Originally Posted by j9fd3s
1. ALL of the replacement rotors are C stamped.

2. the rotors were graded by BATCH. do you really think a rotor from 1986 is going to be the same weight as a rotor from 2010? even if it has the same letter

3. do you really think 2 new "random" rotors are going to match with your counterweights?

if you're really that worried about it have it balanced, its not expensive
not sure i follow you, yes i do think that they would be the same weight after 20 years and their weighting process determines their letter categorical stamp. otherwise you have rotors that are far out of weight from one another on a seesaw, one will obviously try to throw the other off. as far as my reasoning is concerned the rotors are suggested to be required to be within 50grams of one another in total weight which is how they were stamped by milling material off the rotors in sequence to balance them properly. more material needs to be taken off some rotors to balance them first, which designates their stamp category.

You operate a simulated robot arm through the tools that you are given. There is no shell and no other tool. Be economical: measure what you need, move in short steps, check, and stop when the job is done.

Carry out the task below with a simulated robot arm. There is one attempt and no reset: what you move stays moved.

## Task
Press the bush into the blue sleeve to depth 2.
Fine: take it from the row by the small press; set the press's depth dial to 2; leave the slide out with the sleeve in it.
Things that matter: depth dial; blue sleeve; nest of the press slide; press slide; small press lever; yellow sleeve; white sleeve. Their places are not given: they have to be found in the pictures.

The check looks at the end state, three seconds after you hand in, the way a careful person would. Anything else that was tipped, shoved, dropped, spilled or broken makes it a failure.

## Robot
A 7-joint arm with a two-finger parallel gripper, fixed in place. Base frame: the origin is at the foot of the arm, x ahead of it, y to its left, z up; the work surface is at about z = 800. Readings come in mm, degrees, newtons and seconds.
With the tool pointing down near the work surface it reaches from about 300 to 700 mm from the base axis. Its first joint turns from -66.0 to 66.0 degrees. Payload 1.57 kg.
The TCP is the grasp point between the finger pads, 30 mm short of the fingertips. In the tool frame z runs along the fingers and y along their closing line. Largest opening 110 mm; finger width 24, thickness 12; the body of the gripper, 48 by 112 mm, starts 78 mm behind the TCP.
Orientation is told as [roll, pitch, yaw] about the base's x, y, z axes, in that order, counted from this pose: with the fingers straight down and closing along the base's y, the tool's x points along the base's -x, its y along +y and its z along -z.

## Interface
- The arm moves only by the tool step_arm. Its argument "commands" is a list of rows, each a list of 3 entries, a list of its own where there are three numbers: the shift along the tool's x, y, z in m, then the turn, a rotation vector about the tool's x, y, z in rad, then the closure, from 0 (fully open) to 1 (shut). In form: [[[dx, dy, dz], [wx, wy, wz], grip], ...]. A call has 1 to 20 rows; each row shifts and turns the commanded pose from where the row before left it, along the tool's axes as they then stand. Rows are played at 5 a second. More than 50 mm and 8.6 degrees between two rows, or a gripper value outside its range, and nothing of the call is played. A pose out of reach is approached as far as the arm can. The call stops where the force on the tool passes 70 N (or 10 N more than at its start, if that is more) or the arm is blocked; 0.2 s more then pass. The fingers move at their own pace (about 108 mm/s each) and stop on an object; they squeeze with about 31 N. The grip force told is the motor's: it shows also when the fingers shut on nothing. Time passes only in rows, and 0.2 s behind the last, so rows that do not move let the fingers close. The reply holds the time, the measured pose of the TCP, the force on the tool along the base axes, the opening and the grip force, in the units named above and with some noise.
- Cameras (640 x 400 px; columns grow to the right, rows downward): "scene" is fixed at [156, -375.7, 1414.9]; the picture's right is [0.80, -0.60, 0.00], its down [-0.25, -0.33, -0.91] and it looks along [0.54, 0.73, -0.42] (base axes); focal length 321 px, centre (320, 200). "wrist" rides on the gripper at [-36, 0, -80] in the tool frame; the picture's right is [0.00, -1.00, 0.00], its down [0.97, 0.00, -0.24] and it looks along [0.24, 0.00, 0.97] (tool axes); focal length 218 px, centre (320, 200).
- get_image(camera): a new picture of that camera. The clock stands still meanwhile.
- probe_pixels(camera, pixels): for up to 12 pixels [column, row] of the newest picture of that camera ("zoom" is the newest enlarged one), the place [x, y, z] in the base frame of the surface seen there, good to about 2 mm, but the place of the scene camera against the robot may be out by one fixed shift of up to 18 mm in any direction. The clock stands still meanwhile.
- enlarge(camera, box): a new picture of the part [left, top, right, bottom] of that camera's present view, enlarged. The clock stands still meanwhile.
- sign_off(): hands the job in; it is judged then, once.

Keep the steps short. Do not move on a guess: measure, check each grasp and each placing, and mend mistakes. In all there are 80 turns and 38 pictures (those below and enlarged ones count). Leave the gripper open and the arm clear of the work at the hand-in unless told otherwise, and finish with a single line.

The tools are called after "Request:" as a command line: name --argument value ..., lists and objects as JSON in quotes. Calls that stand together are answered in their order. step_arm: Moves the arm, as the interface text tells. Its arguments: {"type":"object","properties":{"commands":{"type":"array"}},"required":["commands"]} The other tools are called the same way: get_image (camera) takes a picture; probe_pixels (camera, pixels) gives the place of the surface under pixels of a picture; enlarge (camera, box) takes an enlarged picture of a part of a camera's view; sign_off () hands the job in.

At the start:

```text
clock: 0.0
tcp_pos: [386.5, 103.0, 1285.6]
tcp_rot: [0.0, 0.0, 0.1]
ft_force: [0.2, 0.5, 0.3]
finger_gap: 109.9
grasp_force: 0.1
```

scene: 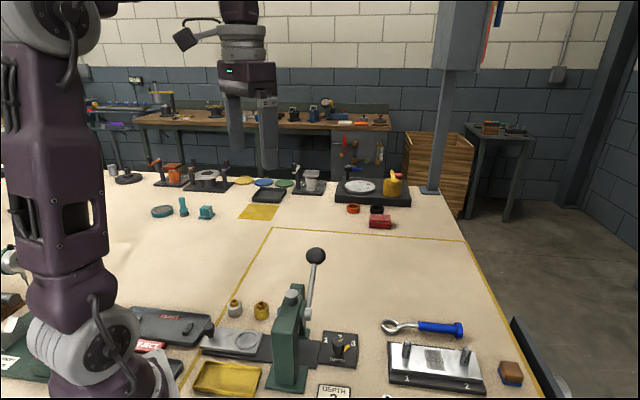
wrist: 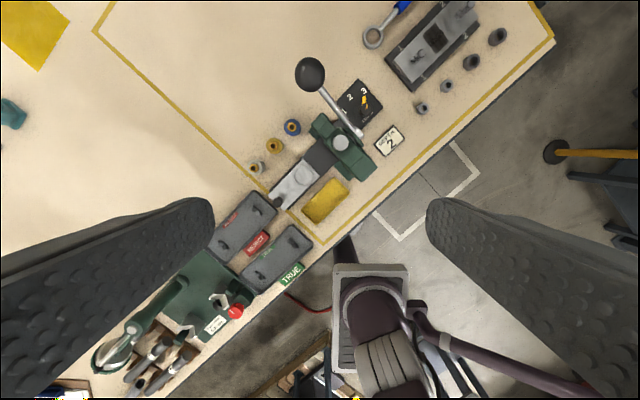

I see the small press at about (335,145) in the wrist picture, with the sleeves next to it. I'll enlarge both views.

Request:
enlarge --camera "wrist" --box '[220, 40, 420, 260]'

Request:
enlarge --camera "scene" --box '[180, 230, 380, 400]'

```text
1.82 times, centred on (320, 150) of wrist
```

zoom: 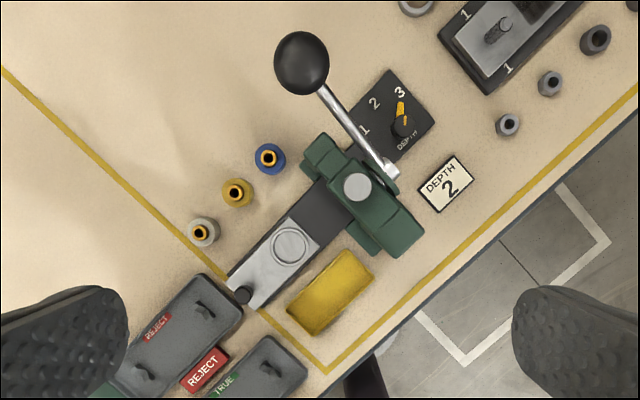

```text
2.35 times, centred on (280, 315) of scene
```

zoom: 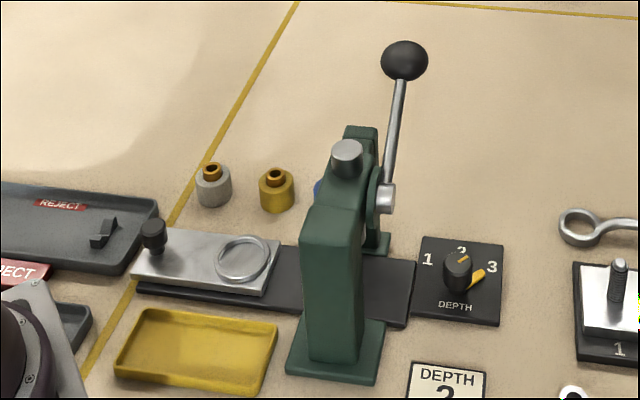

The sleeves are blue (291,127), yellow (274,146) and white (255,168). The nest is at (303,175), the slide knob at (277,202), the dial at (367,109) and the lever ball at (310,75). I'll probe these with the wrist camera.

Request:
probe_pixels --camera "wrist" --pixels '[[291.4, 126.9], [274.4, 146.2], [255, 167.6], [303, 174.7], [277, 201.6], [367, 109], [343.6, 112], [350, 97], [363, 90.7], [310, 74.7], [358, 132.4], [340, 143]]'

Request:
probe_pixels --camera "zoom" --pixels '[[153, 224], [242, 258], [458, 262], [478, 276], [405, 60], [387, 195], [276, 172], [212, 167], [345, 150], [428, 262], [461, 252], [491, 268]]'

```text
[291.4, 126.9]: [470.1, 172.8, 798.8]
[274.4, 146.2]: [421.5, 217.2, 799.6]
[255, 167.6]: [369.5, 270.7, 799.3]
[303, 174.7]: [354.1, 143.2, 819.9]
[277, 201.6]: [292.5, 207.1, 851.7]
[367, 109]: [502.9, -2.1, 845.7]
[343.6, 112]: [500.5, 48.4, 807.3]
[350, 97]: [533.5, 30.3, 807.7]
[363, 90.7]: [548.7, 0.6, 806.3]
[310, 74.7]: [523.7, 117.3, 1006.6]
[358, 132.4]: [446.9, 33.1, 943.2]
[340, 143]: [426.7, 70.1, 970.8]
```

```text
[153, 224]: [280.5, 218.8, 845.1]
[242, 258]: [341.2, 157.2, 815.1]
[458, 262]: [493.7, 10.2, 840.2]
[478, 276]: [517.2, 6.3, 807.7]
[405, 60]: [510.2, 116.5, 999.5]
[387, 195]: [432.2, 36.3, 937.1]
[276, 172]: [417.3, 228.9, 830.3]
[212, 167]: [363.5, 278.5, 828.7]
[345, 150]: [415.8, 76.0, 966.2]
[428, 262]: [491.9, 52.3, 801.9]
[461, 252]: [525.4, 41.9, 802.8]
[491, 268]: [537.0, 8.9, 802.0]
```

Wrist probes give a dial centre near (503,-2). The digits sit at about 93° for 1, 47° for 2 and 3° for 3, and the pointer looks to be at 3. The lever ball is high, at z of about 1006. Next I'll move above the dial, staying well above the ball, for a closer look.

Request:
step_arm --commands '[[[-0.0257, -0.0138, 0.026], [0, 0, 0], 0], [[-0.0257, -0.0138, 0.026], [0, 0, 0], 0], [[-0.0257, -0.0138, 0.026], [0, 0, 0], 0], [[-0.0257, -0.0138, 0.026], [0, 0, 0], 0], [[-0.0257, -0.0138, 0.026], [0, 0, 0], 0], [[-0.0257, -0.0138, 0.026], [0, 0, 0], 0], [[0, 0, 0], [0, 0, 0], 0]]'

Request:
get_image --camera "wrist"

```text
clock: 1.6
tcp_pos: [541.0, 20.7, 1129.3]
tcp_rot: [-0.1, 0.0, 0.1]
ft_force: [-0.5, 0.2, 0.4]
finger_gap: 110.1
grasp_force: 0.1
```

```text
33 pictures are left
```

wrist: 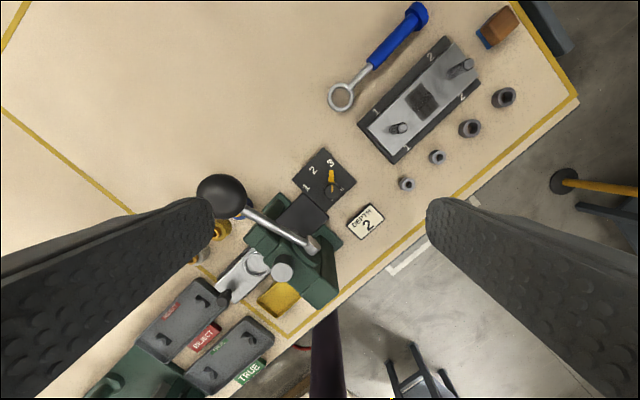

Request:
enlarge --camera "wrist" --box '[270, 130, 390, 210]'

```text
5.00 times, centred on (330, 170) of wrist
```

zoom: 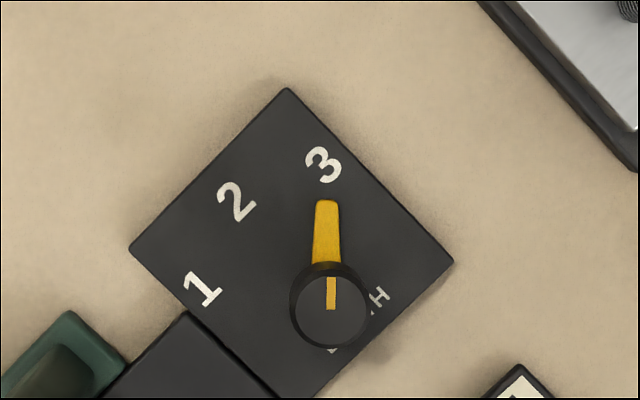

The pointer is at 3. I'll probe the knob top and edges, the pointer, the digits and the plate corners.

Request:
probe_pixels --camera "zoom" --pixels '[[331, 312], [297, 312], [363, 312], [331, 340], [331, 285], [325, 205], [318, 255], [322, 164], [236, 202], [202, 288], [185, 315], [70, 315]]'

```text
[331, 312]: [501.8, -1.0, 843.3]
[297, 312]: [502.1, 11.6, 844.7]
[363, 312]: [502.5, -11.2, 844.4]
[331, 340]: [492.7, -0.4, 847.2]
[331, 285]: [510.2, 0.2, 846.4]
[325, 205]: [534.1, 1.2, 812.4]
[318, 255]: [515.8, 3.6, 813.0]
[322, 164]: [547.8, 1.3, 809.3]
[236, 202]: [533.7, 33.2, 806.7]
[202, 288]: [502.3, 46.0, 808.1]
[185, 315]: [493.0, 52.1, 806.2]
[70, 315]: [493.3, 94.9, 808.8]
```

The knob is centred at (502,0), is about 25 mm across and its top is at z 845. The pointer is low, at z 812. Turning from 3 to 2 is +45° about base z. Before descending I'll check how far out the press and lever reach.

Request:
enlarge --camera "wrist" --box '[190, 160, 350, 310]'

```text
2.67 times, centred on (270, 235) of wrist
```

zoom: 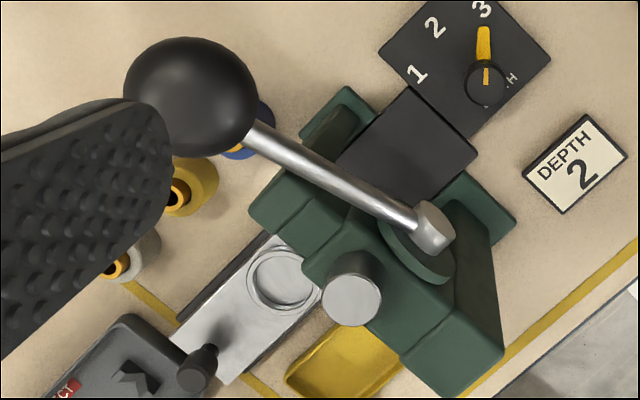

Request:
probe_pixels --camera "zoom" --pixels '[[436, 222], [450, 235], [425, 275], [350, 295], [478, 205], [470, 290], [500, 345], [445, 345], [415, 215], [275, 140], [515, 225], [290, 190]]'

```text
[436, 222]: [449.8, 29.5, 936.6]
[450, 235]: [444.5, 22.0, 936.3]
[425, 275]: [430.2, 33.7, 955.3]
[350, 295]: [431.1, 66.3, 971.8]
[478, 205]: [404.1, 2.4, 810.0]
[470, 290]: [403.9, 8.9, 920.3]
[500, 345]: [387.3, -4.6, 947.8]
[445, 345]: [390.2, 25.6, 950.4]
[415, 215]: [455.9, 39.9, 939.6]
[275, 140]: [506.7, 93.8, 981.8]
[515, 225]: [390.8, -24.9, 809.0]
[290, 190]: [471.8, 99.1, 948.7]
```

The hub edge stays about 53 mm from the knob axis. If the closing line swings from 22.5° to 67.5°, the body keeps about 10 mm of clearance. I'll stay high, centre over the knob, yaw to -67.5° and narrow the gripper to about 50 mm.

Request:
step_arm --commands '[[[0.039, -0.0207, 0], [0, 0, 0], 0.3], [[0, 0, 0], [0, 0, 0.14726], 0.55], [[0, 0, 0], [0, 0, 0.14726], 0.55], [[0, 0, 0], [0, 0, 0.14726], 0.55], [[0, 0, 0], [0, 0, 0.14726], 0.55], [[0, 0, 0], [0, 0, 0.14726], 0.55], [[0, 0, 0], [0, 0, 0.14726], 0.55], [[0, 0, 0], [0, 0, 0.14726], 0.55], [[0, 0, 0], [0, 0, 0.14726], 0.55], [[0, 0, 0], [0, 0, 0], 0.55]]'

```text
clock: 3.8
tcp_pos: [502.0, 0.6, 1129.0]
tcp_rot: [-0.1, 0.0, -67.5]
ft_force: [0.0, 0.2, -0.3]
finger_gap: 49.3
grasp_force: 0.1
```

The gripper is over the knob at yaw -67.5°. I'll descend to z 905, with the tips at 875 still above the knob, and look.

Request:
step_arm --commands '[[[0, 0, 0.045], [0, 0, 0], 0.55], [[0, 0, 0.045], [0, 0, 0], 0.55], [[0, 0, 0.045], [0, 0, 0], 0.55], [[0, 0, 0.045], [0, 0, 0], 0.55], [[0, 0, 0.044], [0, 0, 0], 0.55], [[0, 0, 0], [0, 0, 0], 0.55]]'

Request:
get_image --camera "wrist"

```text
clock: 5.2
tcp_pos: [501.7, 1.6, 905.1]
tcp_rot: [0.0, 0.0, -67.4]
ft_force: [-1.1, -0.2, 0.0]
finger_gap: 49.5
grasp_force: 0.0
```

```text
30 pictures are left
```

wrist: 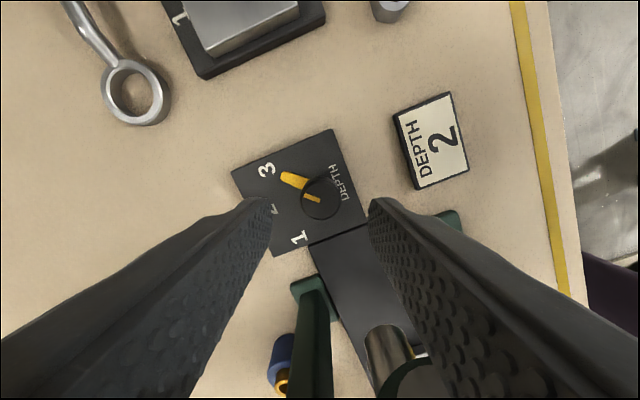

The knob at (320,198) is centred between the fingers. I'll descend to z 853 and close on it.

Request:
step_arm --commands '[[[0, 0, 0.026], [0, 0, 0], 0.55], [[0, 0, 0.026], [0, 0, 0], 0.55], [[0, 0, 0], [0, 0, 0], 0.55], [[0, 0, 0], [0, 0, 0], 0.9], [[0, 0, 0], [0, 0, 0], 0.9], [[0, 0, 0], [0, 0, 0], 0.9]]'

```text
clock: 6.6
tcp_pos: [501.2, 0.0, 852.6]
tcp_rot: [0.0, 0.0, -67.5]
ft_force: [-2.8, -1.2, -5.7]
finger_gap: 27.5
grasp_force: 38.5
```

i think of each rotor as a wheel on a wheel balancer first, the rotor needs to be balanced by adding or removing weight on each of the 6 tips(all they can realistically do is remove material though), this throws the weight of each rotor off obviously one more than the next, so grading by batch doesn't make sense to me because the rotors from one batch are obviously all going to be different weights anyways.

know what i mean?

i can only guess that mazda just releases the rotors in large batches with one series of stamping to keep all things equal. throwing 3 metric tons of rotors into a box without sorting there can possibly be far more E rotors than B rotors which can cause irregularities with necessity from the market.

mazdatrix is kind of a poor example of this though, in part because they bought out mazda warehouse NOS materials many many years ago. the warehouse may have only had "C" stamped rotors at the time so that is all that they have ever carried. that is why you can find many items at mazdatrix that you simply can't get new anymore from the dealerships.

Last edited by RotaryEvolution; 02-16-11 at 01:40 PM.